A first-order reaction has a half-life of 29.8 s . How long does it take for the concentration of the reactant in the reaction to fall to one-fourth of its initial value?

Answer 1

Answer : The time taken for the concentration of the reactant in the reaction to fall to one-fourth of its initial value is, 12.4 seconds.

Explanation :

Half-life = 29.8 s

First we have to calculate the rate constant, we use the formula :

`k=(0.693)/(t_(1/2))`

`k=(0.693)/(29.8s)`

`k=0.0232s^(-1)`

Now we have to calculate the time passed.
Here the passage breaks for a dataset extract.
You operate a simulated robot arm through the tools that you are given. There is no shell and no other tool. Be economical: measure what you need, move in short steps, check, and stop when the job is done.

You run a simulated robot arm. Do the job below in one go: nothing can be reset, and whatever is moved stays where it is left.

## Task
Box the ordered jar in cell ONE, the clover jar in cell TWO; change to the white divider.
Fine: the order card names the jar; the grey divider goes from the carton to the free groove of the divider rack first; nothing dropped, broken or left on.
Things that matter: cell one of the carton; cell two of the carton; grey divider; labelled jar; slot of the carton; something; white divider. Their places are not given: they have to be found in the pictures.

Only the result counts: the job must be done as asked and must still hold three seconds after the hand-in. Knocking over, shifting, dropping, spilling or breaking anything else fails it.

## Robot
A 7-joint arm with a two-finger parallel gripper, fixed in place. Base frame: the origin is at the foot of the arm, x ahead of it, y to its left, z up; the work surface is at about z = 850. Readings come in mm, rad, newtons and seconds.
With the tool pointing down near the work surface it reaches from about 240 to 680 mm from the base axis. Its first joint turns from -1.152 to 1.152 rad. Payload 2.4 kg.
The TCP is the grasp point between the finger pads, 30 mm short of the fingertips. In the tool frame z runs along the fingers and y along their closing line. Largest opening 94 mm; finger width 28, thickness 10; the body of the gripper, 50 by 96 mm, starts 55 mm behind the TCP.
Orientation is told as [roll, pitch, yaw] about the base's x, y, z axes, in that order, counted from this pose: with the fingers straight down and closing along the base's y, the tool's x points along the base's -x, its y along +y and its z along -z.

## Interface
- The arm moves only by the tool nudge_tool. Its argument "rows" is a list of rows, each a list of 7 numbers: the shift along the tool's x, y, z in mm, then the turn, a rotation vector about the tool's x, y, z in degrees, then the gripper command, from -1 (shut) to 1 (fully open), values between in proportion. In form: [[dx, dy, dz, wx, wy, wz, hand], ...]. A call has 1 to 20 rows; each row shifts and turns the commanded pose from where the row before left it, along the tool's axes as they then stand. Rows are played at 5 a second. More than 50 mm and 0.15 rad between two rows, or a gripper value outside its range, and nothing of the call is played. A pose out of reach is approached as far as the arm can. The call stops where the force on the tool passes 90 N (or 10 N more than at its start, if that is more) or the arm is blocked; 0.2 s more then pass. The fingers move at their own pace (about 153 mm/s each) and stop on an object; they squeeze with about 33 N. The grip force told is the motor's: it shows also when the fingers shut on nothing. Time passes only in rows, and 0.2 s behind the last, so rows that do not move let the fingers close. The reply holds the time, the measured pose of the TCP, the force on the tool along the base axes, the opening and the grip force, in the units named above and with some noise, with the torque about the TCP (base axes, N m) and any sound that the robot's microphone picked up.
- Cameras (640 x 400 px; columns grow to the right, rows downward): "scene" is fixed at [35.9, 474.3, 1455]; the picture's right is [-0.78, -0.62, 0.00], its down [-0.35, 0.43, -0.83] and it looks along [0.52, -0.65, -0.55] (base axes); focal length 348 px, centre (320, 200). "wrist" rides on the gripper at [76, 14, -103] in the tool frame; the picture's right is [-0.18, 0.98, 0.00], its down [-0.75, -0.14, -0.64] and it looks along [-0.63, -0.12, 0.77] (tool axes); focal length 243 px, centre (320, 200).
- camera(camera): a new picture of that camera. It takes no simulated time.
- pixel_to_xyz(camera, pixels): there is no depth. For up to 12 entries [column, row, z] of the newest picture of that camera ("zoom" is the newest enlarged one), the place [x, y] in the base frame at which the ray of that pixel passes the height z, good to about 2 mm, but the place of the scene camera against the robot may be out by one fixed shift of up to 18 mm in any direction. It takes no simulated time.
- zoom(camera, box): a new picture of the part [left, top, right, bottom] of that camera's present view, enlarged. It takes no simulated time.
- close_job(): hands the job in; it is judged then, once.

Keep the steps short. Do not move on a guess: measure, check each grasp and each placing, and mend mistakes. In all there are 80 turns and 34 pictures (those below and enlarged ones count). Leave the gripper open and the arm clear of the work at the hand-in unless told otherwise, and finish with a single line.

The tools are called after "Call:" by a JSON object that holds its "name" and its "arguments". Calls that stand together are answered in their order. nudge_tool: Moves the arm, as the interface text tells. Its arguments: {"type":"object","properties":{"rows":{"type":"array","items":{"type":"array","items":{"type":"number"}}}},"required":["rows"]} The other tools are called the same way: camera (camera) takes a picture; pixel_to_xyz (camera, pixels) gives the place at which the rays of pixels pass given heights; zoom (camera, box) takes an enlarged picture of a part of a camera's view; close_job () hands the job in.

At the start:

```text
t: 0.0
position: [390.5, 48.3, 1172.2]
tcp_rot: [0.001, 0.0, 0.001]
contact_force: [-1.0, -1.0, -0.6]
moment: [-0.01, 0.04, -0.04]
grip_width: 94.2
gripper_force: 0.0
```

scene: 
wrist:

Expression for rate law for first order kinetics is given by:

`t=(2.303)/(k)\log(a)/(a-x)`

where,

k = rate constant =
`0.0232s^(-1)`

t = time passed by the sample = ?

a = let initial amount of the reactant = x M

a - x = amount left after decay process =
`x-(1)/(4)* (x)=(3)/(4)* (X)=(3x)/(4)M`

Now put all the given values in above equation, we get

`t=(2.303)/(0.0232s^(-1))\log(x)/(((3x)/(4)))`

`t=12.4s`

Therefore, the time taken for the concentration of the reactant in the reaction to fall to one-fourth of its initial value is, 12.4 seconds.